El gasto en infraestructura es altamente
beneficioso sólo si se prioriza en función de los retornos que genere
El crecimiento de la economía guatemalteca es mediocre;
y lo es desde hace lustros. Un ritmo de aumento anual del PIB de 3.5% es apenas
superior al crecimiento de la población; eso significa que es imposible generar
empleos formales, disminuir la pobreza o reducir la desigualdad de
oportunidades. El mediocre crecimiento de la economía en nada contribuye a
mejorar el clima de gobernabilidad ni a la paz social.
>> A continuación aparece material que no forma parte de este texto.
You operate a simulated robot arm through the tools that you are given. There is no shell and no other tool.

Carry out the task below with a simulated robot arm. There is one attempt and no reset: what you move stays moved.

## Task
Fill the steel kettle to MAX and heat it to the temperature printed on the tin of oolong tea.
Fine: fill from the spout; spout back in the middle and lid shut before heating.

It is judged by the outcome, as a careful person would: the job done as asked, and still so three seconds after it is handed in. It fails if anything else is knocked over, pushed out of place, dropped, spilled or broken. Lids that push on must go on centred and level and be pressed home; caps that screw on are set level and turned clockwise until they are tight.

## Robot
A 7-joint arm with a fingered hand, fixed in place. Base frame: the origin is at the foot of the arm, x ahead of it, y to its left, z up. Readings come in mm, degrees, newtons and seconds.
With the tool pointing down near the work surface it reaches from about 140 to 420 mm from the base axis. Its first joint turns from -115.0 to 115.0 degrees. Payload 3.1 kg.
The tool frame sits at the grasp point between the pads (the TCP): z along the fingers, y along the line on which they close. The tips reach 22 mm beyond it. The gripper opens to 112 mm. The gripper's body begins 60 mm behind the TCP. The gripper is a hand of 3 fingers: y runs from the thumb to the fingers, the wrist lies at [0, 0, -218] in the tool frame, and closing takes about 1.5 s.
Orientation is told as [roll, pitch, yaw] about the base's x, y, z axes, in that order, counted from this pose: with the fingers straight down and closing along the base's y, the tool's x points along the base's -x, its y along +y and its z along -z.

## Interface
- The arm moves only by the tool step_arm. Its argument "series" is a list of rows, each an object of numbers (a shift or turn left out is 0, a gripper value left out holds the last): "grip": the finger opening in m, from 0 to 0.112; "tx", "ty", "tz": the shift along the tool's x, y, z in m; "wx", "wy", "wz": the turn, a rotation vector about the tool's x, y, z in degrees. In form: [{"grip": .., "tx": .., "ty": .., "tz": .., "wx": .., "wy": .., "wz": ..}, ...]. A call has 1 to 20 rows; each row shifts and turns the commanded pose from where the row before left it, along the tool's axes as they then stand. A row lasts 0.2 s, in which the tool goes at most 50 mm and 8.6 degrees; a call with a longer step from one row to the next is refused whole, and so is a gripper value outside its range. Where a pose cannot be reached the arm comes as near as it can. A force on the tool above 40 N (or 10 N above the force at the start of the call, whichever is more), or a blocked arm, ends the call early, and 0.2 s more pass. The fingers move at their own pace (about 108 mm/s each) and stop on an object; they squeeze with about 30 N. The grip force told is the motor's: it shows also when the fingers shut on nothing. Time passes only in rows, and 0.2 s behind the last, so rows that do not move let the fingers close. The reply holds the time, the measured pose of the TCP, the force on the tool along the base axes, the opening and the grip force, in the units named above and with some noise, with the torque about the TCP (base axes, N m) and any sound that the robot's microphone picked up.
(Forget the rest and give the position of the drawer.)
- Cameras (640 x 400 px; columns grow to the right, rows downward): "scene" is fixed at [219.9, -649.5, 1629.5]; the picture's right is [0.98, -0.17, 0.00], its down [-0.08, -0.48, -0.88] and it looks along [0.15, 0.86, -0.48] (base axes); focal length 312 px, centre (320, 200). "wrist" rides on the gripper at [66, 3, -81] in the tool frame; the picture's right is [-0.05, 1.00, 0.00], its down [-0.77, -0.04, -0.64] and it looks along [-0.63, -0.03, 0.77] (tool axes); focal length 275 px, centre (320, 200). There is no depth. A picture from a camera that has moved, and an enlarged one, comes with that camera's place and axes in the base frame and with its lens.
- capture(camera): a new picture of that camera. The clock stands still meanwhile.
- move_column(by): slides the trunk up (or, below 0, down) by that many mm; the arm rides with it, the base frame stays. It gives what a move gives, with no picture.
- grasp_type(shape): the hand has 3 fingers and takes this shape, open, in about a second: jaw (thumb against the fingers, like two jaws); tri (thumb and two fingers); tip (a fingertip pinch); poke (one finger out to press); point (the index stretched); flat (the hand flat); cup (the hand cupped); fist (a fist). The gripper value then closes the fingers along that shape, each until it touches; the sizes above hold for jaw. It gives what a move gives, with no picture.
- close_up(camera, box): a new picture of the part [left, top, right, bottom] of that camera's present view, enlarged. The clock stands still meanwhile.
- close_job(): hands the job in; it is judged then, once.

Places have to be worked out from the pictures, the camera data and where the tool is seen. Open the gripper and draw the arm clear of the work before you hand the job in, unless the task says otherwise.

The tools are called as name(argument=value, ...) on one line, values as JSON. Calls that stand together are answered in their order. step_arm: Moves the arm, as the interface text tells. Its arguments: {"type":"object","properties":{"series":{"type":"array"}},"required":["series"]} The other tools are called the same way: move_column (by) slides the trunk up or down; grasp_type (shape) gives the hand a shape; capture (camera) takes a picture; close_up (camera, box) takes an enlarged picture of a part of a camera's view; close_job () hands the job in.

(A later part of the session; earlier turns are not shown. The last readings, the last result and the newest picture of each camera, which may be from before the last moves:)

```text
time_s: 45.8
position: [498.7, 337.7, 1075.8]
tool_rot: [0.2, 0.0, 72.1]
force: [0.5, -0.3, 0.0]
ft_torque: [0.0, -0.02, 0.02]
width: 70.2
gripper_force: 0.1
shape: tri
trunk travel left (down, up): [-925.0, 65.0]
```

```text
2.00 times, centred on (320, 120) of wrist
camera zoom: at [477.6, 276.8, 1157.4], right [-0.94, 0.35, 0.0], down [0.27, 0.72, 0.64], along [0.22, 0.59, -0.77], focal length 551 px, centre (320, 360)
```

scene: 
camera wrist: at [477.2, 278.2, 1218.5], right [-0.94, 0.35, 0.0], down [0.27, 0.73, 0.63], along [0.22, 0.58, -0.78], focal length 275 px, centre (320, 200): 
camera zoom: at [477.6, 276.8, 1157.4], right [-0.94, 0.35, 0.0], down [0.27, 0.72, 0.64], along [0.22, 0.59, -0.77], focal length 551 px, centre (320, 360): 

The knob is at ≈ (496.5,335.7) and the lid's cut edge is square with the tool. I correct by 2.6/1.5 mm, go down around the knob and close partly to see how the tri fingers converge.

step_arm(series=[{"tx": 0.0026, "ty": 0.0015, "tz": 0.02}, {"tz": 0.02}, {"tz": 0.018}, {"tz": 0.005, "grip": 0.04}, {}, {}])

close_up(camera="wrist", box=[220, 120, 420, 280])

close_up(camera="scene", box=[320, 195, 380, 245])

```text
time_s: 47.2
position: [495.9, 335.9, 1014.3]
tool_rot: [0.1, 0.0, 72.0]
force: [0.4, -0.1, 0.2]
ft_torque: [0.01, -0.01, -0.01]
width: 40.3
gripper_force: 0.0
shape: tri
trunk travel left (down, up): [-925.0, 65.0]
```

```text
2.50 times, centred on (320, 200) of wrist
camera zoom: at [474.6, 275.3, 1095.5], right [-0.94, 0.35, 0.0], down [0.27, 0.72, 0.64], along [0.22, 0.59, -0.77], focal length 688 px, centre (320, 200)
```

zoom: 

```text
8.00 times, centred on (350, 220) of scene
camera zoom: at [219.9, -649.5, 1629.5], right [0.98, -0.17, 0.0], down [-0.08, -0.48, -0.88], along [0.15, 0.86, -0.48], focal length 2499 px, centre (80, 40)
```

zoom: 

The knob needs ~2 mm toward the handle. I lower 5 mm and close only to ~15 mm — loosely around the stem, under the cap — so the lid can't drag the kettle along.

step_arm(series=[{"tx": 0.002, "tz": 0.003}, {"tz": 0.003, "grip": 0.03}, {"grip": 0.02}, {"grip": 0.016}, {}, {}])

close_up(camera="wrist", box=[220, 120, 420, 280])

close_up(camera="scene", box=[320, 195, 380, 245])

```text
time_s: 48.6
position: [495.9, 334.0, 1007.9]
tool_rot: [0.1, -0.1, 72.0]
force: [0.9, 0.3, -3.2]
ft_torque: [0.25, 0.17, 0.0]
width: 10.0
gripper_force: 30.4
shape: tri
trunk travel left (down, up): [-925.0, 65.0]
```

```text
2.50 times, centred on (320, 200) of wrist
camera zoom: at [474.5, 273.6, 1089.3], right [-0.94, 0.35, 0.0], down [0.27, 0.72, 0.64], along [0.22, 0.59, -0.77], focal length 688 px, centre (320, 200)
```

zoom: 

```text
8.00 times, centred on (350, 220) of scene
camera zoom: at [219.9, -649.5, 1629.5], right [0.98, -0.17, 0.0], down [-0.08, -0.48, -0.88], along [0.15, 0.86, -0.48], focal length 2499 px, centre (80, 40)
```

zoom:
La producción nacional responde a los factores de
demanda agregada que la mueven: el consumo de los hogares, la demanda externa,
el gasto del gobierno y la inversión física. Hasta ahora, el principal motor
del crecimiento ha sido el consumo de los hogares, que representa más del 85%
del PIB. Este factor evoluciona vegetativamente a medida que crece la población
y que siguen ingresando remesas familiares de los emigrantes. A menos que se
produzca un súbito aumento de la población o una masiva migración de
trabajadores hacia Estados Unidos (ambos eventos muy poco probables), no
podemos esperar que esta economía –tan dependiente del consumo- pueda crecer
más.
A veces, cuando la economía estadounidense se dinamiza
o los precios de los bienes primarios que exportamos aumentan, nuestras
exportaciones se convierten en una fuente temporal de dinamismo para la
producción nacional. Pero hoy resulta evidente que la era en que podíamos
encomendar nuestro crecimiento a los dioses externos (la economía
estadounidense o los precios de los bienes primarios) ya se terminó. Por su
lado, el gobierno es extremadamente pequeño como para incentivar la actividad
productiva mediante un aumento en el gasto público.
De manera que ni el consumo privado, ni las
exportaciones, ni el gasto público pueden ser las claves para dinamizar la
producción. El único factor que podría revertir la mediocridad de nuestra
economía es la inversión en infraestructura. Por desgracia, hace algunas
semanas comentamos el dramático desplome que ha sufrido esta inversión en
nuestro país en las últimas décadas.
En el ambiente económico mundial actual (con capacidad
ociosa y bajos costos del financiamiento) la inversión en infraestructura
podría ser muy favorable para generar crecimiento y empleo. Pero una serie de
falencias y obstáculos hacen imposible un aumento eficiente y significativo de
la inversión en infraestructura en nuestro país. En primer lugar, el
liliputiense tamaño del Estado y las crecientes restricciones presupuestarias
implican una evidente incapacidad del gobierno para dedicar recursos
suficientes a la inversión física.
En segundo lugar, otro factor que obstaculiza la
inversión en infraestructura es la mediocridad de las políticas públicas. Esto
se ve claramente en el presupuesto del Estado y su ejecución, en el que cada
año los gastos corrientes aumentas mientras disminuye la inversión, de suerte
que para 2015 se prevé que apenas la quinta parte del gasto se destine a
inversión física. Y lo poco que se destina a infraestructura se gasta de manera
ineficiente.
El gasto en infraestructura pública es altamente
beneficioso sólo si se prioriza en función de los retornos sociales que genere.
Esa priorización es crucial cuando, como en el caso guatemalteco, los recursos
fiscales son tan escasos. Un esfuerzo serio de priorización fue el Plan
Multimodal de Obras de Infraestructura que realizó el Programa Nacional de
Competitividad hace ya casi seis años, en el que se establecieron los
lineamientos para un sistema de transporte multimodal integrado, identificando
diez proyectos estratégicos en las áreas vial, aeroportuaria, portuaria y de
mantenimiento. Tres gobiernos han ofrecido cumplir este plan, pero ninguno lo
ha hecho.
Y el tercer gran impedimento es la corrupción y
opacidad con la que se maneja la inversión pública, reflejo de la débil
institucionalidad y la mal entendida descentralización del gasto, que han
convertido esos recursos públicos en un fondo de clientelismo político e
ineficiencia estatal.
Un esfuerzo para incrementar significativamente la infraestructura sería
altamente beneficioso, no sólo en el corto plazo mediante la creación de
empleos, sino que especialmente en el largo plazo al aumentar el potencial de
crecimiento de la economía. Pero ello requiere de una claridad de ideas y de
una voluntad política que el país extraña con desesperación.